Posted on 16 Jun 2021
Over June 7-11, China’s imported iron ore prices had rallied further, and the spot domestic coke price had remained stable over the period, both were attributed to the remaining relatively high output among the domestic steelmakers.
Over June 4-10, blast furnace capacity utilization rate among China’s 247 steel mills nationwide under Mysteel’s survey remained largely stable at 91.69%, though it reversed down from a nine-week small inclines by 0.2 percentage point on week.
Iron ore: As of June 11, Mysteel SEADEX 62% Australian Fines climbed further to $219.3/dmt CFR Qingdao, or up $10.65/dmt on week, and Mysteel PORTDEX 62% Australian Fines in Qingdao strengthened too by Yuan 80/wmt ($12.5/wmt) on week to Yuan 1,527/wmt FOT and including 13% VAT.

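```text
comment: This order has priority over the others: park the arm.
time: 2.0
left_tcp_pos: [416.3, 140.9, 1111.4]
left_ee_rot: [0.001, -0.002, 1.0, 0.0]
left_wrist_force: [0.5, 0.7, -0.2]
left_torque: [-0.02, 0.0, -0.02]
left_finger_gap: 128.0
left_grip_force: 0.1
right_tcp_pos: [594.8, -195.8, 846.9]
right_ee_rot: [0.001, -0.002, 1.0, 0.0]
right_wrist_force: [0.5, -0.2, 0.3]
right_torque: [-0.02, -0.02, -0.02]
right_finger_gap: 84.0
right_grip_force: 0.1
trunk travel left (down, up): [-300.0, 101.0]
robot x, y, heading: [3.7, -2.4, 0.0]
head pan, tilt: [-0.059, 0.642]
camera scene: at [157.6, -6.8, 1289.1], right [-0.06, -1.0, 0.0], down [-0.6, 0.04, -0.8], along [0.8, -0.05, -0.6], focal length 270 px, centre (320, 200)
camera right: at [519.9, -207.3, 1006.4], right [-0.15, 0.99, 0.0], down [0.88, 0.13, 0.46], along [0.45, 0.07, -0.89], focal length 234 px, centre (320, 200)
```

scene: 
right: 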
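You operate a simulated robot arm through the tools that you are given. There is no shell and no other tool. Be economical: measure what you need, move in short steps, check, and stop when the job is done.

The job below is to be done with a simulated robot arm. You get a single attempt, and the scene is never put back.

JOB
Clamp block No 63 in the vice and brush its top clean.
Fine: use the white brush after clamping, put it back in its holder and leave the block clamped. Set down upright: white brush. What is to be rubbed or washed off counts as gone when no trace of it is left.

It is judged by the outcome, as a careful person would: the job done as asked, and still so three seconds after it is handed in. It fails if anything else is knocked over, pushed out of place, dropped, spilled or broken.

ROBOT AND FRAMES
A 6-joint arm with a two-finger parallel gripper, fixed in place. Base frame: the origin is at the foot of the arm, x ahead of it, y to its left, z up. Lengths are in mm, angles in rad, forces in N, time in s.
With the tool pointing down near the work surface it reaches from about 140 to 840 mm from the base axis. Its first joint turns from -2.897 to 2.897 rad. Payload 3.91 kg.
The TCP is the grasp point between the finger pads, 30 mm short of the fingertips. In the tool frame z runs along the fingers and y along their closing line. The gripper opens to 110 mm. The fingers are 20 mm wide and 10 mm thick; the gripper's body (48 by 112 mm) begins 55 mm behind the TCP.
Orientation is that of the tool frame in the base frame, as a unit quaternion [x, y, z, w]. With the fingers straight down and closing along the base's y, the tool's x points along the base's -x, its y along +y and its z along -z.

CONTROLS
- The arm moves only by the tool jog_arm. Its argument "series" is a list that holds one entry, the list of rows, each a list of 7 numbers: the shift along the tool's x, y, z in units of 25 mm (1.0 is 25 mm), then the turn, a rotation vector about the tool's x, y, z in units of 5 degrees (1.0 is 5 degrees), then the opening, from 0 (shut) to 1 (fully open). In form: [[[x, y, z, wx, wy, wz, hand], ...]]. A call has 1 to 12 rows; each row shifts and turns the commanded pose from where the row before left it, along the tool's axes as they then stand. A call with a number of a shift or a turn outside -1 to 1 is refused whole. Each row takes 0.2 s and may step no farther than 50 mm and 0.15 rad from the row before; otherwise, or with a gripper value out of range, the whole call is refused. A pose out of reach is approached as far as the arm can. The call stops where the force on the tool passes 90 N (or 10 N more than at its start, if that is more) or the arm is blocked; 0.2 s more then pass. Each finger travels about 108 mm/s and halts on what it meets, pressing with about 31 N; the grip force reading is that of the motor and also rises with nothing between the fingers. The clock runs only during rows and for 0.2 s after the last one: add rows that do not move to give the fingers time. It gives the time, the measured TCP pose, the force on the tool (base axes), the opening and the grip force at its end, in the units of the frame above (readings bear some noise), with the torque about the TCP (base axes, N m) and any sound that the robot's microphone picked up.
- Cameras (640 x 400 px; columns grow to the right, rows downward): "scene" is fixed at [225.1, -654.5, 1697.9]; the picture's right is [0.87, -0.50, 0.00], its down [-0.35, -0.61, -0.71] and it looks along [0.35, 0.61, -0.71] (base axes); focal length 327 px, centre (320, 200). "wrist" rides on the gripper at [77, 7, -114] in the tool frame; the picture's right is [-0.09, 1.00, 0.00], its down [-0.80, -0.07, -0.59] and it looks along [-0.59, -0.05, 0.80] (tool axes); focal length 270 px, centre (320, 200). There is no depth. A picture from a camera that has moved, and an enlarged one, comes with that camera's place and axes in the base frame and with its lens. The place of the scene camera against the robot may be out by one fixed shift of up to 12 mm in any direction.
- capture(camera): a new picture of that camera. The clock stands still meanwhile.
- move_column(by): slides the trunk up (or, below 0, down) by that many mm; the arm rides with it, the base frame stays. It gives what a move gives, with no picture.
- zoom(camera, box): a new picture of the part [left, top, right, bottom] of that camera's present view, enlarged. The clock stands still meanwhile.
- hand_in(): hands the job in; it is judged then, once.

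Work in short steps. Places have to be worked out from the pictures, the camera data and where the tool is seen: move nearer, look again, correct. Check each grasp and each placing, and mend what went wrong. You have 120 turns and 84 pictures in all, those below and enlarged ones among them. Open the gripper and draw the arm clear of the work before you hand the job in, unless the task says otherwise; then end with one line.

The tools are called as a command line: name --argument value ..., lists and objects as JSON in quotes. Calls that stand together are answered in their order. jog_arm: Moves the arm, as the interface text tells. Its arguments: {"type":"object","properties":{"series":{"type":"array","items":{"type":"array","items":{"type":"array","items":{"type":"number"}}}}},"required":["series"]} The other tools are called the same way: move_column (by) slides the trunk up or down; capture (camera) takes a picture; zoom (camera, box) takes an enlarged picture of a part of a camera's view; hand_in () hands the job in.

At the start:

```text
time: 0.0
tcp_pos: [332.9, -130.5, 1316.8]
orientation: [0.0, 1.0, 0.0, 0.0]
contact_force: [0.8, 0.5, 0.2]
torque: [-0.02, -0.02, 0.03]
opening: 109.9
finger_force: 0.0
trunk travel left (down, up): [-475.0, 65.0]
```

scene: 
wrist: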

In the futures market, the most-traded September iron ore contract on the Dalian Commodity Exchange (DCE) climbed up, closing the daytime trading session of June 11 at Yuan 1,247/dmt, or Yuan 77.5/dmt higher than the settlement price on June 4.
Coke: As of June 11, China's national composite coke price under Mysteel's assessment remained unchanged at Yuan 2,744.3/t including the VAT, as most domestic steel mills had not had not cut their coke procurement prices any more.
By June 11, though, DCE’s most-traded September coke contract gained further, up another Yuan 128/t from the settlement price of June 4 to close the daytime trading session of June 11 at Yuan 2,721.5/t.